::: SOURCE EXCERPT :::

Et le respect de l’environnement, dans tout
ça ?
C’est un vœu, un souhait, ou une exigence
de gens qui ont les moyens de l’exiger, ou l’ignorance qui ne leur permet pas
de savoir que ces petits défauts d’épiderme n’affectent en rien la qualité de
la plupart des produits, ni en bio, ni en conventionnel.
Et ces mêmes gens, qui « veulent du bio parfait », sont aussi souvent les mêmes
qui se scandalisent du gaspillage alimentaire, ou des effets négatifs de
l’agriculture sur l’environnement.
Car ces exigences conduisent inévitablement
l’agriculteur à mettre en œuvre des pratiques agronomiquement inutiles, mais
économiquement indispensables.
La logique individuelle est souvent
incompatible avec la logique communautaire.
Comment y remédier ?
Probablement par de l’information non
déformée, sans idéologie ni sous-entendus commerciaux, et par l’éducation du
consommateur.
L’agriculteur peut faire des choses, et de
fait, les blogs, les émissions objectives (non sensationnalistes) d’information
agricole et les journées portes ouvertes à la ferme se multiplient dans les
pays occidentaux.
Mais le travail de fond n’est pas à la
portée de l’agriculteur, ça devrait plutôt être le rôle de la société civile,
donc de l’administration publique.
On peut toujours rêver, n’est-ce pas ?

::: PROVIDED RECORDS :::

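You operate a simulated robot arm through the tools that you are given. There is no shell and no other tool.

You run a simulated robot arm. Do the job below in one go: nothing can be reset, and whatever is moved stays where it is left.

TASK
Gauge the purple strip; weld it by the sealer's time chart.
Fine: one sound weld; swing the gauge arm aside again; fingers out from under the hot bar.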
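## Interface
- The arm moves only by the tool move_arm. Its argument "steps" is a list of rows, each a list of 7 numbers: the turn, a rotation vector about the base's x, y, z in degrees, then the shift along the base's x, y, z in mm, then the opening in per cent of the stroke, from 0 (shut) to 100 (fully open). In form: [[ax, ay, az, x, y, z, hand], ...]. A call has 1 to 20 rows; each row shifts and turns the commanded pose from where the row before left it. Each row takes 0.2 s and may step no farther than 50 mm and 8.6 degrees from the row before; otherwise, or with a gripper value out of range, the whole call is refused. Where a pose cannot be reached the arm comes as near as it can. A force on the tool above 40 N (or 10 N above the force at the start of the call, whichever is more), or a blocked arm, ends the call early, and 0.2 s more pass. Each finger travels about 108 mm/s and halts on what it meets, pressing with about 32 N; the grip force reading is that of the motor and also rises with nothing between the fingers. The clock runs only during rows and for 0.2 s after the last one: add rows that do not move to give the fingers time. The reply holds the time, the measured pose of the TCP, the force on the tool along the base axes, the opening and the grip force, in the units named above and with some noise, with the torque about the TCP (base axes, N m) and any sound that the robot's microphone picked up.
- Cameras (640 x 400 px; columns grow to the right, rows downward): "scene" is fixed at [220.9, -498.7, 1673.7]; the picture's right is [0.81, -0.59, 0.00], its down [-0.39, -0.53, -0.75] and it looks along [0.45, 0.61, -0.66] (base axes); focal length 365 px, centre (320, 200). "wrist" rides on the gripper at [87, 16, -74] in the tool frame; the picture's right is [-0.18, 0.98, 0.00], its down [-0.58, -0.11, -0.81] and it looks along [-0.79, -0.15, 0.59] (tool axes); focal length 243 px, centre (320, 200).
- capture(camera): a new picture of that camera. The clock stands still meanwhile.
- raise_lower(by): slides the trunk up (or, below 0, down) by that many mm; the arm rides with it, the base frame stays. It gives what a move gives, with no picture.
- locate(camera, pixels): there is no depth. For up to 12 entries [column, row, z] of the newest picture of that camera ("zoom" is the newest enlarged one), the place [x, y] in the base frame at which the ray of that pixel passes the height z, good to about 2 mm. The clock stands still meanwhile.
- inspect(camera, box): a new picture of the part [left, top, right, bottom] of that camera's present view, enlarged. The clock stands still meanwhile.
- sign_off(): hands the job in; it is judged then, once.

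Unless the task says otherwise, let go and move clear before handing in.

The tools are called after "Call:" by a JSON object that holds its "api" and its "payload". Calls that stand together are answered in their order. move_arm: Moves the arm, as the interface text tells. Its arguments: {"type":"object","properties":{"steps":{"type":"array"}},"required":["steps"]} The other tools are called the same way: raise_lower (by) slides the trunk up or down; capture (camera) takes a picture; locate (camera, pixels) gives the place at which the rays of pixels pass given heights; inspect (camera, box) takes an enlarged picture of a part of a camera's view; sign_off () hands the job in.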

:::
::: PROVIDED RECORDS :::

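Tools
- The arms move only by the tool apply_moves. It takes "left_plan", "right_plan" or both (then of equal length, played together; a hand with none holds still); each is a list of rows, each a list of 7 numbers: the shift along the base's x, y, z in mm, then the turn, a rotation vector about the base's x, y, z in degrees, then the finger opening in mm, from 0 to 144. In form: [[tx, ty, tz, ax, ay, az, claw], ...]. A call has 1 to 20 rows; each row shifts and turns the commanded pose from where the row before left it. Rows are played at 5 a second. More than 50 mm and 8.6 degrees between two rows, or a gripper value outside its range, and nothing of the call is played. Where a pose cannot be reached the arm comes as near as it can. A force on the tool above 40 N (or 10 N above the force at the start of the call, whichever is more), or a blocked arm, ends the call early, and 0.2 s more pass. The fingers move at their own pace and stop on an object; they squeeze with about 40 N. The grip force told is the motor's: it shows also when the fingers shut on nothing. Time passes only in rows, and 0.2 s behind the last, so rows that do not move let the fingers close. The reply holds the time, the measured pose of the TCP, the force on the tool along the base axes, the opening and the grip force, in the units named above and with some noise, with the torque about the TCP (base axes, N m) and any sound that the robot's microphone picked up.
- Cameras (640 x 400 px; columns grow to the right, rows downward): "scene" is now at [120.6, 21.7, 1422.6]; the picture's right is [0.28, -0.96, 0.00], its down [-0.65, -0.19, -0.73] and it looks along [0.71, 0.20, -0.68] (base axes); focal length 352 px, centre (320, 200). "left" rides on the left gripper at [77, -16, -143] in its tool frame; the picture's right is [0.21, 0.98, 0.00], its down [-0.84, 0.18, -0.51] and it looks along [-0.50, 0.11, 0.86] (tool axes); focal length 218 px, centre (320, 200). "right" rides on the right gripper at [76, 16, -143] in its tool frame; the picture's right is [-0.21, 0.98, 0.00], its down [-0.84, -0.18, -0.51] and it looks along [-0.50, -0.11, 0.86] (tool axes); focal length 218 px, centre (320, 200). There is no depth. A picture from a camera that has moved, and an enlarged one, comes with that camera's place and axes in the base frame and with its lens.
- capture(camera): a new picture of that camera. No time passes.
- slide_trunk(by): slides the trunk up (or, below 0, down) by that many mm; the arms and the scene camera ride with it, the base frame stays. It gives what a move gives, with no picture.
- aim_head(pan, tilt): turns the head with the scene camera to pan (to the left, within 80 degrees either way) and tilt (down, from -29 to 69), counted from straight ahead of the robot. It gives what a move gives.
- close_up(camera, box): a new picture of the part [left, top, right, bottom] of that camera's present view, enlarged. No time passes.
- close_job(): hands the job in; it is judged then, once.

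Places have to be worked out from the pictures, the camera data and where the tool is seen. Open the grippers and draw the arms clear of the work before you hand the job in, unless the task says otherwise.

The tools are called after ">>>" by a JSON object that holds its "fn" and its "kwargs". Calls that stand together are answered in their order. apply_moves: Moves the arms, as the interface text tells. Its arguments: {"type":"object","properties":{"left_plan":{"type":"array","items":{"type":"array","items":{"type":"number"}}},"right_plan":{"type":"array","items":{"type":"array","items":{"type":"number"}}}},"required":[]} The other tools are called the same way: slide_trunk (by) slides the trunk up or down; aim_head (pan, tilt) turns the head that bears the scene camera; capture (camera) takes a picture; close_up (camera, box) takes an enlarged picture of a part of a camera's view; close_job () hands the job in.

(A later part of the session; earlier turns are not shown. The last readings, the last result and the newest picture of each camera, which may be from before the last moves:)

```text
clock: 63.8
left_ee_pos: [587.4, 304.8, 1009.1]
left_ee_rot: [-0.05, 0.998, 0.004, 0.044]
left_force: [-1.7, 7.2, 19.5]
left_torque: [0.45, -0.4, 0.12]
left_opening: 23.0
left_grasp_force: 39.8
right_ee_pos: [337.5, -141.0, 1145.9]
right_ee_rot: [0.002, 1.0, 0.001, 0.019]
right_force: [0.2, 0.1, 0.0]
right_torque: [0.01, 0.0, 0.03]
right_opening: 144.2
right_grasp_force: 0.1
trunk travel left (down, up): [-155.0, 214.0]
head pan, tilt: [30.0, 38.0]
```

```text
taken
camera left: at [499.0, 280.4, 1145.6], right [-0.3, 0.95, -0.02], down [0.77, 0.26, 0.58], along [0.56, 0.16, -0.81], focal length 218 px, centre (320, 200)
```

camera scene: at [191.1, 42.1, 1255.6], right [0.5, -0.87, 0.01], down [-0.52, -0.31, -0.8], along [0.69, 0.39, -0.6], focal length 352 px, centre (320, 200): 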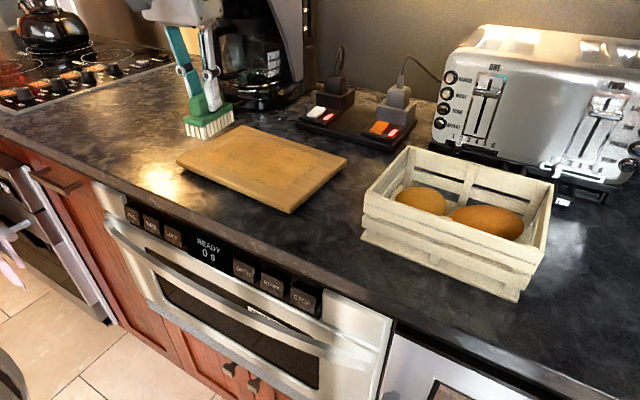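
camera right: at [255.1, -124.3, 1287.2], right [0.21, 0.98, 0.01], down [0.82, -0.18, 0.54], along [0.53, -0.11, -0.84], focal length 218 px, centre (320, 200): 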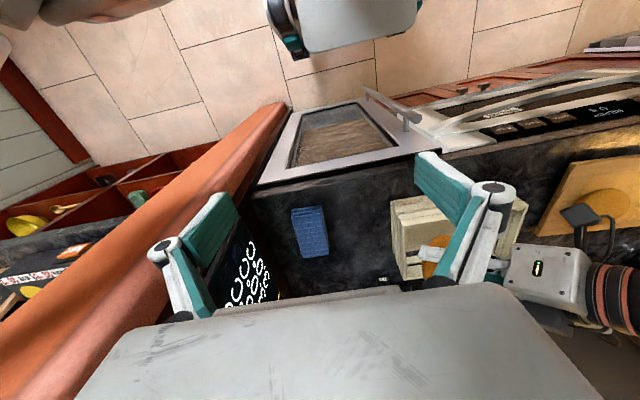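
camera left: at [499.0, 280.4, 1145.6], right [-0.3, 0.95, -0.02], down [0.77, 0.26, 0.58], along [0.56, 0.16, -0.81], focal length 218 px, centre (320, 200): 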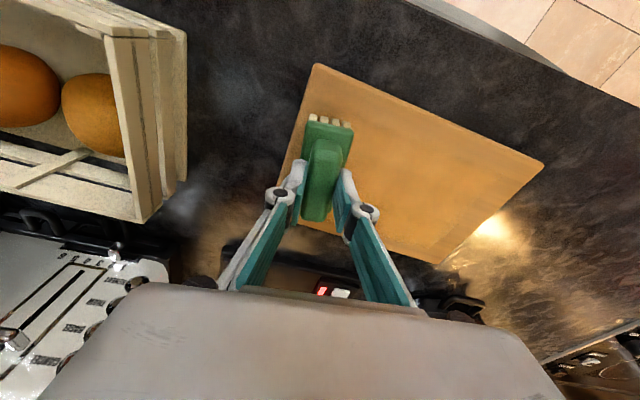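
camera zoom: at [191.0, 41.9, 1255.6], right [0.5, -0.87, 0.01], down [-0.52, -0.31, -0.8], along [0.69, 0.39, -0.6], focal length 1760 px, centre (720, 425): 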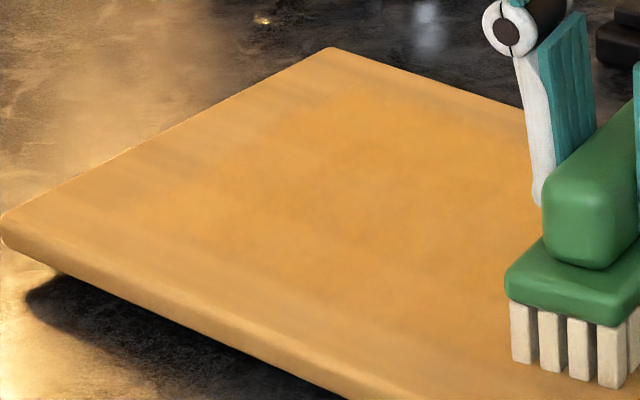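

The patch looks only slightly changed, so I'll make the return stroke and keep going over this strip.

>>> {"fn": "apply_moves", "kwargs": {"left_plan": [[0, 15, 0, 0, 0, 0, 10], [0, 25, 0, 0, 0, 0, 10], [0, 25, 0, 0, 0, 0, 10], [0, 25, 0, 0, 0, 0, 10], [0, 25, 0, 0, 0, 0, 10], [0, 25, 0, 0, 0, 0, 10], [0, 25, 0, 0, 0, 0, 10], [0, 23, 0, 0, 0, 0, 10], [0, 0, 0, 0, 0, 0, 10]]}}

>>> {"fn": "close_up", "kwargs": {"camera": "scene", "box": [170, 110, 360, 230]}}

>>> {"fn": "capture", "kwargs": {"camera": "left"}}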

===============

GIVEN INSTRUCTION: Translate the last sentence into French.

:::

GIVEN INSTRUCTION: Add the next paragraphs of the source excerpt.

EXERCISE OUTPUT:
En France, se tiennent actuellement les
« États Généraux de l’Alimentation », une grande consultation à
l’échelon national, concernant tous les acteurs de la filière. C’est une
promesse électorale du nouveau Président Macron.
Ça pourrait accoucher d’une souris, ou
mettre en place tellement de freins et de contraintes que les agriculteurs ne
deviendraient plus que des jardiniers paysagistes.
Mais les ministres concernés se sont mis
d’accord pour penser que « pour
améliorer les pratiques agricoles, environnementales et sociales des
producteurs, il faut d’abord qu’ils soient correctement rémunérés, pour
favoriser l’investissement. » http://campagnesetenvironnement.fr/etats-generaux-de-lalimentation-entre-enjeux-alimentaires-agricoles-et-environnementaux/
Il faut dire qu’en France, pays membres du
G8 (un des pays les plus modernes et les plus riches du monde), un agriculteur
sur deux gagnait, en 2016, moins de 350 € par mois (environs 400 $). Cette
somme ne dit rien si elle n’est pas mise en relation avec le SMIC (salaire
minimum interprofessionnel) qui était en 2016 de 1143 € par mois, toutes
charges déduites. Autrement dit, un agriculteur sur deux gagne trois fois moins
que ses propres employés, ou que ce que les autorités nationales considèrent
aujourd’hui comme le minimum pour vivre décemment en France !
Et vous voudriez que ces gens soient avant
tout préoccupées par des sujets, somme toute assez abstraits, alors qu’ils
luttent au quotidien pour faire survivre leurs entreprises et pour pouvoir
offrir à leurs familles des conditions de vie et d’instruction acceptables ?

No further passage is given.